Existem grupos de risco. É de extrema importância que uma gestante seja submetida a exames que utilizam radiação ionizante apenas quando for comprovadamente necessário. Principalmente, se estiver no primeiro trimestre da gravidez, pois o feto tem maior nível de radiossensibilidade neste período. Uma vez comprovada a extrema necessidade do exame, recomenda-se que o profissional utilize as técnicas radiográficas (kV e mAs) mais otimizadas possíveis, caso essa via (radiologia), para o diagnóstico, seja fundamental e única. A lactante, pelos mesmos motivos que não pode tingir o cabelo, deve evitar exames de medicina nuclear, pois os radiofármacos administrados no paciente podem ser transmitidos como conteúdo radiativo por meio da amamentação. Dependendo da meia-vida efetiva do radioisótopo e do procedimento realizado, pode perdurar uma contagem significativa, gerando risco de efeitos biológicos para a criança.
Aeroportos
De acordo com o mestre em Radioproteção e Dosimetria pelo IRD/Cnen, professor Giovane Teixeira, ler radiografias e assimilar a radioproteção exigem treinamento em cadeiras paralelas à simples formação da imagem, como a física das radiações e a radiobiologia, o que não é possível a um agente de segurança sem formação específica. “Um profissional com uma formação em análise de imagens, que estudou sobre a física das radiações e, especificamente, os parâmetros de imagem convencional e digital seria capaz de uma interpretação mais eficiente nessas inspeções, reduzindo assim os riscos envolvidos e aumentando a efetividade do sistema”, garante.

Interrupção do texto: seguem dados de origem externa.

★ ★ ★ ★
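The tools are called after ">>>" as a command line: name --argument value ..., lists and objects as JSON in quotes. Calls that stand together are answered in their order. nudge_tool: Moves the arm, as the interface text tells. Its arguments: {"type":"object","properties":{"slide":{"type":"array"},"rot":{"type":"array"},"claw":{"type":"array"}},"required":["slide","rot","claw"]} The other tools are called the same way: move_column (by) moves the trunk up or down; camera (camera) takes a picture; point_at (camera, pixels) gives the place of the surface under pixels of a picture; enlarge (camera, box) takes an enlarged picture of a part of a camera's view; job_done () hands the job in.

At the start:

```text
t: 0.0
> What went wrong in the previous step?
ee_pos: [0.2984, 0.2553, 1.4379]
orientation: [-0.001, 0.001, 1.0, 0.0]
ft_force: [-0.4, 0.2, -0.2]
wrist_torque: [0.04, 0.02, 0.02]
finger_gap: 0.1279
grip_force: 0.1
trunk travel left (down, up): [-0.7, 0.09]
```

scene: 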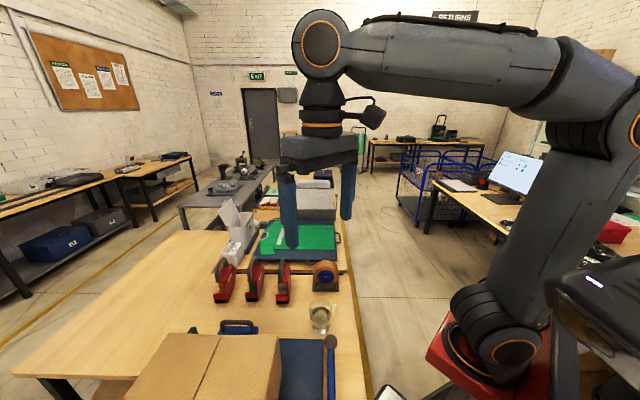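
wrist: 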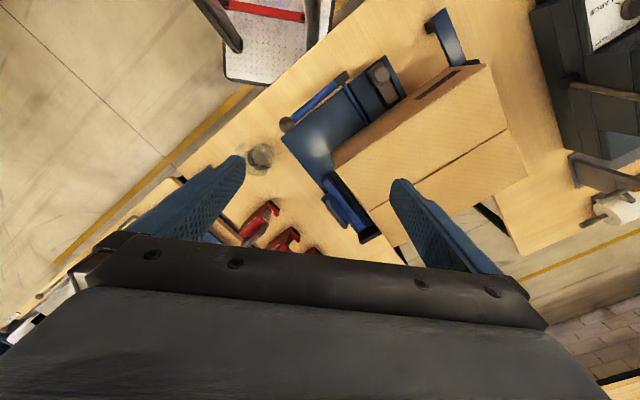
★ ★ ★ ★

Em resposta ao Ministério Público Federal (MPF), nos autos do Inquérito Civil n.º 1.16.000.000094/2011-62, a Infraero afirma que os scanners de inspeção são seguros e não representam risco à saúde por serem dotados de uma cavidade interna, blindada e protegida.
O CONTER refuta o argumento, pois não existe nenhum equipamento de raios X sequer que tenha a ampola geradora da radiação ionizante exposta. Todas são, de fato, internas. Todavia, não são totalmente blindadas e, muito menos, “protegidas”. O fato de a fonte emissora de radiação ficar dentro do equipamento não evita a dispersão dos raios X que são emitidos, é o que se chama de radiação secundária.
Em resumo, isso significa dizer que quando um feixe de raios X é acionado e entra em contato com a superfície a que foi direcionado, embora seja colimado, há o espalhamento de radiação ionizante no ambiente. De forma isolada, isso não representa risco, pois é considerada uma radiação de baixa intensidade. Todavia, os raios X possuem efeito acumulativo e estocástico e, em médio e longo prazo, podem resultar em efeitos biológicos.